Jangan Tergantung pada Sawit, Gubri Minta Seluruh Bupati Kembangkan Tanaman Pangan di Riau
PEKANBARU - Meskipun terkenal sebagai provinsi penghasil minyak dan gas (migas) serta kelapa sawit terbesar di Indonesia, namun pertumbuhan ekonomi di Riau masih tergolong kecil jika dibandingkan dengan daerah lain di Indonesia.
Bahkan untuk urusan penyediaan bahan pangan, Riau tercatat malah minus dan sangat tergantung pasokan pangan dari provinsi tetangga.
Gubernur Riau (Gubri) H Syamsuar, Rabu (12/2) mengatakan, kondisi itu membuat pihaknya saat ini mulai beralih dari pengembangan tanaman industri menjadi tanaman pangan. Selain untuk meningkatkan perekonomian, juga bertujuan untuk memenuhi kebutuhan pangan secara mandiri di wilayah Riau.
"Di Riau saat ini masih ada kabupaten yang masih tergolong rawan pangan, seperti Kabupaten Kepulauan Meranti. Meskipun di sana banyak menghasilkan sagu, namun sagu itu belum menjadi makanan pokok. Karena sampai sekarang ini makanan pokok itu indikatornya masih beras," kata Syamsuar dikutip dari tribunpekanbaru.
Dikatakan, setidaknya ada lima daerah di Riau yang masuk dalam kategori daerah rawan pangan, yakni Kabupaten Bengkalis, Kepulauan Meranti, Rokan Hulu, Indragiri Hulu, dan Kabupaten Kampar.
"Kondisi ini harus menjadi perhatian seluruh bupati, karena kalau sempat suatu saat kita kekurangan dukungan dari provinsi tetangga berkaitan dengan pasokan pangan, maka ini akan menjadi persoalan baru bagi daerah Riau, karena akan terjadi kerawanan pangan. Tentu kondisi ini tidak kita harapkan," ujarnya.
Untuk itu, Gubri H Syamsuar juga meminta pihak universitas-universitas yang ada di Riau untuk dapat membantu masyarakat melalui penelitian yang dilakukan, dalam hal pengembangan tanaman pangan. Selain itu, juga melakukan sosialisasi agar masyarakat tidak selalu bergantung kepada tanaman kelapa sawit.
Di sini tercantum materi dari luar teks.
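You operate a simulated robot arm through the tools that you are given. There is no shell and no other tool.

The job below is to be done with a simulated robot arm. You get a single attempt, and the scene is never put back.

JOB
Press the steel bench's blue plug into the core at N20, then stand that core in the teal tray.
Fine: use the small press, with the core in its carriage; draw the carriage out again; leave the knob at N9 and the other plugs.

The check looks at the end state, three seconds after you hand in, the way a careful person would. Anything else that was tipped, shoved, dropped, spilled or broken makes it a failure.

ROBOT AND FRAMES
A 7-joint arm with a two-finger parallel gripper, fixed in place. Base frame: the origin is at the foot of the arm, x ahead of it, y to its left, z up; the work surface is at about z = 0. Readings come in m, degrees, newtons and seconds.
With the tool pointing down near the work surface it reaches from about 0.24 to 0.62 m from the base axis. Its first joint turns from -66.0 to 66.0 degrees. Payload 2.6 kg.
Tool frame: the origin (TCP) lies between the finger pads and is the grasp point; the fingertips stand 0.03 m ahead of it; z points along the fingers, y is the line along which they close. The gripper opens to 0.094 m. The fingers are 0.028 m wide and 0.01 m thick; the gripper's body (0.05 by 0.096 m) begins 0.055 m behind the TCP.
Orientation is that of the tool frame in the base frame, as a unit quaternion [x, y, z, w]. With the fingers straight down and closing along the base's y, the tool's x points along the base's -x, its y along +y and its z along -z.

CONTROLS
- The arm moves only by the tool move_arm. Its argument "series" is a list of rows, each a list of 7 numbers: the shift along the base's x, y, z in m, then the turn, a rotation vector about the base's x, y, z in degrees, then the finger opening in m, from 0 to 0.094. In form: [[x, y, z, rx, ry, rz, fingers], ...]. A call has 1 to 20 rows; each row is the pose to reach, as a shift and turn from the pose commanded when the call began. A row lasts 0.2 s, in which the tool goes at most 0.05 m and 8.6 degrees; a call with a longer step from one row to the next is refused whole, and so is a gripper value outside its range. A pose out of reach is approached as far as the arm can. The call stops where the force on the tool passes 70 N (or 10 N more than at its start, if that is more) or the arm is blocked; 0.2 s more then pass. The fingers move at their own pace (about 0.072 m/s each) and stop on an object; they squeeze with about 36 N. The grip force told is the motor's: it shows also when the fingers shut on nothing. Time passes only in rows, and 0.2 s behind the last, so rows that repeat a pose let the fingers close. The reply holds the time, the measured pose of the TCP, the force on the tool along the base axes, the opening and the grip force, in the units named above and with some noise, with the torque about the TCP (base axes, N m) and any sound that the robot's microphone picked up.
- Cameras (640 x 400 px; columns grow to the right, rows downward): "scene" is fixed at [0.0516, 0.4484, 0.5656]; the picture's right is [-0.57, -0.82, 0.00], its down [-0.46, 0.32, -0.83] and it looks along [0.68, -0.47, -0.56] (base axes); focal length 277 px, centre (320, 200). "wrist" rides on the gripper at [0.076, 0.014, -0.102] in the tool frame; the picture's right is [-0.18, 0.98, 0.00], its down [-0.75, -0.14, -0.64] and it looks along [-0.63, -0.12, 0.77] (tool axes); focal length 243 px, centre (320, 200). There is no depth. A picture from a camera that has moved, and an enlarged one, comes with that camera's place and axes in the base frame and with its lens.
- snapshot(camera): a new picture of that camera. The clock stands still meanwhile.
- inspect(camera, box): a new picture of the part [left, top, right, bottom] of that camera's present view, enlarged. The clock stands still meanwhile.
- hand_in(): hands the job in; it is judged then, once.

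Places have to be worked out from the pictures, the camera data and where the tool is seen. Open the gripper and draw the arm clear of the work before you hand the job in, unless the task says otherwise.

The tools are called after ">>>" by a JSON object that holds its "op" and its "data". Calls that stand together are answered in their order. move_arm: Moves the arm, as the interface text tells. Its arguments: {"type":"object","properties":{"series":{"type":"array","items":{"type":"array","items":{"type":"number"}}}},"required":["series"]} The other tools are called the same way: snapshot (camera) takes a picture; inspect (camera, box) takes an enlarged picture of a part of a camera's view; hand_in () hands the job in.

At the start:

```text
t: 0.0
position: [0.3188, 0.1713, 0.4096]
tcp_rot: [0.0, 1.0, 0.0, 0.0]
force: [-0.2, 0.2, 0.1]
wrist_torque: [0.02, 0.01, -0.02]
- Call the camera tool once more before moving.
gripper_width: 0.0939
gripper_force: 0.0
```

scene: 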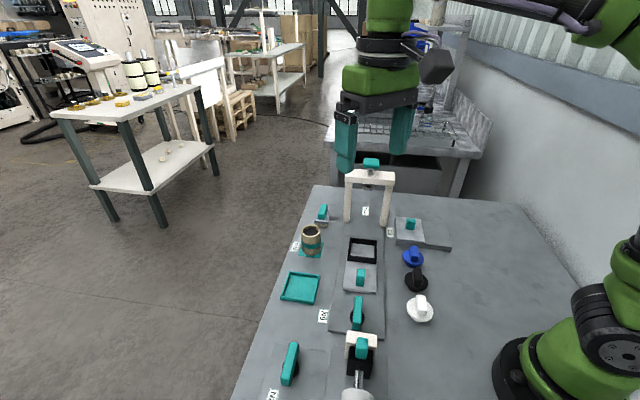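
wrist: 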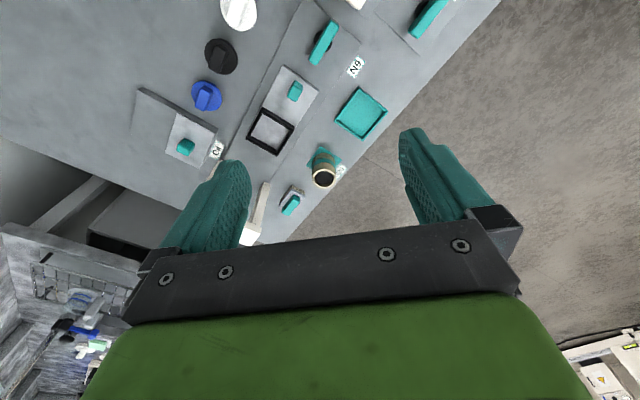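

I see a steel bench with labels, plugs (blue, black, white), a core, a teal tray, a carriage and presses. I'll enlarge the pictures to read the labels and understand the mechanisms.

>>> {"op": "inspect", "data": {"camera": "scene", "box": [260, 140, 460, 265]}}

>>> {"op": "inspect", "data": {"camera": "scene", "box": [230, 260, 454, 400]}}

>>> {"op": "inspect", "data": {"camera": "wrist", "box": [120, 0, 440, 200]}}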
"Jangan terus menerus tergantung kepada sawit, karena masih banyak tanaman lainnya yang juga menjanjikan dalam hal pendapatan. Seperti jahe, nenas, atau pinang yang mudah ditanam serta banyak di ekspor," sebutnya.
Dalam rencana pengembangan tanaman pangan tersebut, lanjut Syamsuar, juga sudah didukung oleh pemerintah pusat yang mengeluarkan moratorium pemberian izin penanaman kelapa sawit, terutama di lahan gambut. Diharapkan dengan kebijakan tersebut, sekaligus bisa memperkecil risiko kebakaran hutan dan lahan (karhutla).
"Diharapkan jika masyarakat mulai mengembangkan tanaman pangan, maka lahan-lahan yang ada akan lebih terjaga, sehingga bisa meminimalisir terjadinya kebakaran hutan dan lahan," terangnya.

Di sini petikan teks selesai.